Instructions for the task
Skip any picture you find and retype all the remaining lines exactly.

++++ Collected data

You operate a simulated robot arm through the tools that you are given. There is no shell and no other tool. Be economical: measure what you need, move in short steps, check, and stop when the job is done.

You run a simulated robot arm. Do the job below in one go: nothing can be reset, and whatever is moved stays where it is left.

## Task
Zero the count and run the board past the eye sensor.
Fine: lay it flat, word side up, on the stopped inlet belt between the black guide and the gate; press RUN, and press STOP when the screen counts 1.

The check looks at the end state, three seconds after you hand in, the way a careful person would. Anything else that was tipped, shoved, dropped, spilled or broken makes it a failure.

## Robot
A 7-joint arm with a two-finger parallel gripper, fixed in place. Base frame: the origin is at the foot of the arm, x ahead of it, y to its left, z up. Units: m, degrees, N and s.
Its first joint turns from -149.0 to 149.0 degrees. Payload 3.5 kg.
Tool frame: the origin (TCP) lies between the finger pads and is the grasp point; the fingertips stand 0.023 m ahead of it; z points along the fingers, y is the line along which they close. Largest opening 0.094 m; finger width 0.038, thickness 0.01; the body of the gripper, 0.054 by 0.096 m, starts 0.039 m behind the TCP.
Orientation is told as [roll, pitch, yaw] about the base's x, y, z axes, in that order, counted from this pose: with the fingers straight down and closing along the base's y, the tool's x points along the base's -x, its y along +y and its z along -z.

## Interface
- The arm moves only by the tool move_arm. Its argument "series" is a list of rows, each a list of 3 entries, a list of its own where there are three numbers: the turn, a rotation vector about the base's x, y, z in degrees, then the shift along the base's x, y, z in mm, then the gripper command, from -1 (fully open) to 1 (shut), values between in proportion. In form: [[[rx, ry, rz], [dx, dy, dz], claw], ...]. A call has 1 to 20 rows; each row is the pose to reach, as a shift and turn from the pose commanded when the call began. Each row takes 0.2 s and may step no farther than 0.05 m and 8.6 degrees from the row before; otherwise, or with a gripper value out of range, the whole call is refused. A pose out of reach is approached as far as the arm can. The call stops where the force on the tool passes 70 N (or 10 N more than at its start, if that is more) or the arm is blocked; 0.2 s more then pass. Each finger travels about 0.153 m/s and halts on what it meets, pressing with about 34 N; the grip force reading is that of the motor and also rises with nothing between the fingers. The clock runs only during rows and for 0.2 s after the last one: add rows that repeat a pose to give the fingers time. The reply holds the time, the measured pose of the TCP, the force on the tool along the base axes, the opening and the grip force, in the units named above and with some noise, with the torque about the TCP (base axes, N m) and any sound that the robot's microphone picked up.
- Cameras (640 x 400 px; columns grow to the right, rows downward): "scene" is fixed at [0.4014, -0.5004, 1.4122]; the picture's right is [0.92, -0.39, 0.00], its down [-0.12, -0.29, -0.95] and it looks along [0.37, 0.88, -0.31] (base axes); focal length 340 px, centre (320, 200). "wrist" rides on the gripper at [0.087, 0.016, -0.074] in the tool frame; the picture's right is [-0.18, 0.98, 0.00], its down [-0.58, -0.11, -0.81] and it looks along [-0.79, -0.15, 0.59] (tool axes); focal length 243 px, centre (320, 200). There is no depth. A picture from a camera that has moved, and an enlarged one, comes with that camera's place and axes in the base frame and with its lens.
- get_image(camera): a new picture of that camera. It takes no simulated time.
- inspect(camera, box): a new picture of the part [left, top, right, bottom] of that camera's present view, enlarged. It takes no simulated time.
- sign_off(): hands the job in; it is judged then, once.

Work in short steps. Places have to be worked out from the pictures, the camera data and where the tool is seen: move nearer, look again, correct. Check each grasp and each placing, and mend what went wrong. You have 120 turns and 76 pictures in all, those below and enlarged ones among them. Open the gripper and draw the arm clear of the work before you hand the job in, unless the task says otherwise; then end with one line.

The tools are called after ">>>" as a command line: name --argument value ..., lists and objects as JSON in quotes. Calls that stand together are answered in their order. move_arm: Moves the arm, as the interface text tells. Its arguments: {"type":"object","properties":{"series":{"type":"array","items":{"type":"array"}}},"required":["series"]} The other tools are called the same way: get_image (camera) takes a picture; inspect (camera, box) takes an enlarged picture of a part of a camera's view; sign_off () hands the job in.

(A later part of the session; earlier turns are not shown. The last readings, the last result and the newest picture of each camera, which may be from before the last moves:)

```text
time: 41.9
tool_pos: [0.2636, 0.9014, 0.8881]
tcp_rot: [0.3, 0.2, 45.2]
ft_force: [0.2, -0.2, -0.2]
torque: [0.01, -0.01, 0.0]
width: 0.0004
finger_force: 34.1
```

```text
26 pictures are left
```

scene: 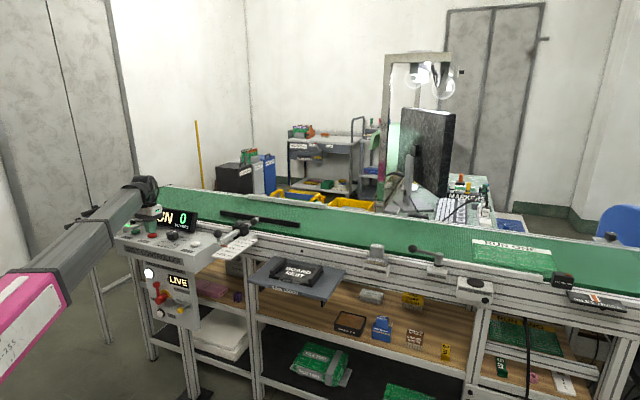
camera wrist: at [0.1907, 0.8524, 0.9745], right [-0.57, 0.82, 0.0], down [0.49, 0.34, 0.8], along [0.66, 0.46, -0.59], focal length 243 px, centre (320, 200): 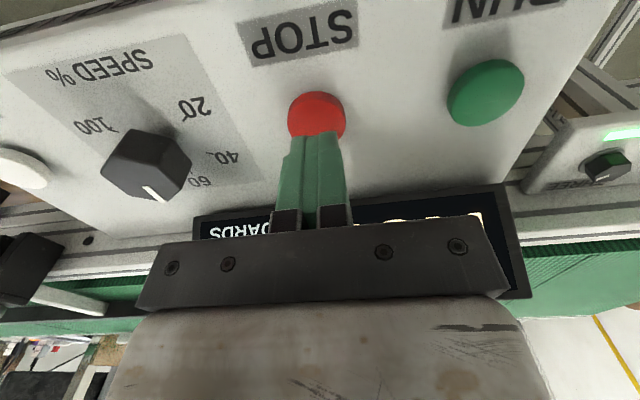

++++++++

Output of the exercise
You operate a simulated robot arm through the tools that you are given. There is no shell and no other tool. Be economical: measure what you need, move in short steps, check, and stop when the job is done.

You run a simulated robot arm. Do the job below in one go: nothing can be reset, and whatever is moved stays where it is left.

## Task
Zero the count and run the board past the eye sensor.
Fine: lay it flat, word side up, on the stopped inlet belt between the black guide and the gate; press RUN, and press STOP when the screen counts 1.

The check looks at the end state, three seconds after you hand in, the way a careful person would. Anything else that was tipped, shoved, dropped, spilled or broken makes it a failure.

## Robot
A 7-joint arm with a two-finger parallel gripper, fixed in place. Base frame: the origin is at the foot of the arm, x ahead of it, y to its left, z up. Units: m, degrees, N and s.
Its first joint turns from -149.0 to 149.0 degrees. Payload 3.5 kg.
Tool frame: the origin (TCP) lies between the finger pads and is the grasp point; the fingertips stand 0.023 m ahead of it; z points along the fingers, y is the line along which they close. Largest opening 0.094 m; finger width 0.038, thickness 0.01; the body of the gripper, 0.054 by 0.096 m, starts 0.039 m behind the TCP.
Orientation is told as [roll, pitch, yaw] about the base's x, y, z axes, in that order, counted from this pose: with the fingers straight down and closing along the base's y, the tool's x points along the base's -x, its y along +y and its z along -z.

## Interface
- The arm moves only by the tool move_arm. Its argument "series" is a list of rows, each a list of 3 entries, a list of its own where there are three numbers: the turn, a rotation vector about the base's x, y, z in degrees, then the shift along the base's x, y, z in mm, then the gripper command, from -1 (fully open) to 1 (shut), values between in proportion. In form: [[[rx, ry, rz], [dx, dy, dz], claw], ...]. A call has 1 to 20 rows; each row is the pose to reach, as a shift and turn from the pose commanded when the call began. Each row takes 0.2 s and may step no farther than 0.05 m and 8.6 degrees from the row before; otherwise, or with a gripper value out of range, the whole call is refused. A pose out of reach is approached as far as the arm can. The call stops where the force on the tool passes 70 N (or 10 N more than at its start, if that is more) or the arm is blocked; 0.2 s more then pass. Each finger travels about 0.153 m/s and halts on what it meets, pressing with about 34 N; the grip force reading is that of the motor and also rises with nothing between the fingers. The clock runs only during rows and for 0.2 s after the last one: add rows that repeat a pose to give the fingers time. The reply holds the time, the measured pose of the TCP, the force on the tool along the base axes, the opening and the grip force, in the units named above and with some noise, with the torque about the TCP (base axes, N m) and any sound that the robot's microphone picked up.
- Cameras (640 x 400 px; columns grow to the right, rows downward): "scene" is fixed at [0.4014, -0.5004, 1.4122]; the picture's right is [0.92, -0.39, 0.00], its down [-0.12, -0.29, -0.95] and it looks along [0.37, 0.88, -0.31] (base axes); focal length 340 px, centre (320, 200). "wrist" rides on the gripper at [0.087, 0.016, -0.074] in the tool frame; the picture's right is [-0.18, 0.98, 0.00], its down [-0.58, -0.11, -0.81] and it looks along [-0.79, -0.15, 0.59] (tool axes); focal length 243 px, centre (320, 200). There is no depth. A picture from a camera that has moved, and an enlarged one, comes with that camera's place and axes in the base frame and with its lens.
- get_image(camera): a new picture of that camera. It takes no simulated time.
- inspect(camera, box): a new picture of the part [left, top, right, bottom] of that camera's present view, enlarged. It takes no simulated time.
- sign_off(): hands the job in; it is judged then, once.

Work in short steps. Places have to be worked out from the pictures, the camera data and where the tool is seen: move nearer, look again, correct. Check each grasp and each placing, and mend what went wrong. You have 120 turns and 76 pictures in all, those below and enlarged ones among them. Open the gripper and draw the arm clear of the work before you hand the job in, unless the task says otherwise; then end with one line.

The tools are called after ">>>" as a command line: name --argument value ..., lists and objects as JSON in quotes. Calls that stand together are answered in their order. move_arm: Moves the arm, as the interface text tells. Its arguments: {"type":"object","properties":{"series":{"type":"array","items":{"type":"array"}}},"required":["series"]} The other tools are called the same way: get_image (camera) takes a picture; inspect (camera, box) takes an enlarged picture of a part of a camera's view; sign_off () hands the job in.

(A later part of the session; earlier turns are not shown. The last readings, the last result and the newest picture of each camera, which may be from before the last moves:)

```text
time: 41.9
tool_pos: [0.2636, 0.9014, 0.8881]
tcp_rot: [0.3, 0.2, 45.2]
ft_force: [0.2, -0.2, -0.2]
torque: [0.01, -0.01, 0.0]
width: 0.0004
finger_force: 34.1
```

```text
26 pictures are left
```

scene: 
camera wrist: at [0.1907, 0.8524, 0.9745], right [-0.57, 0.82, 0.0], down [0.49, 0.34, 0.8], along [0.66, 0.46, -0.59], focal length 243 px, centre (320, 200): 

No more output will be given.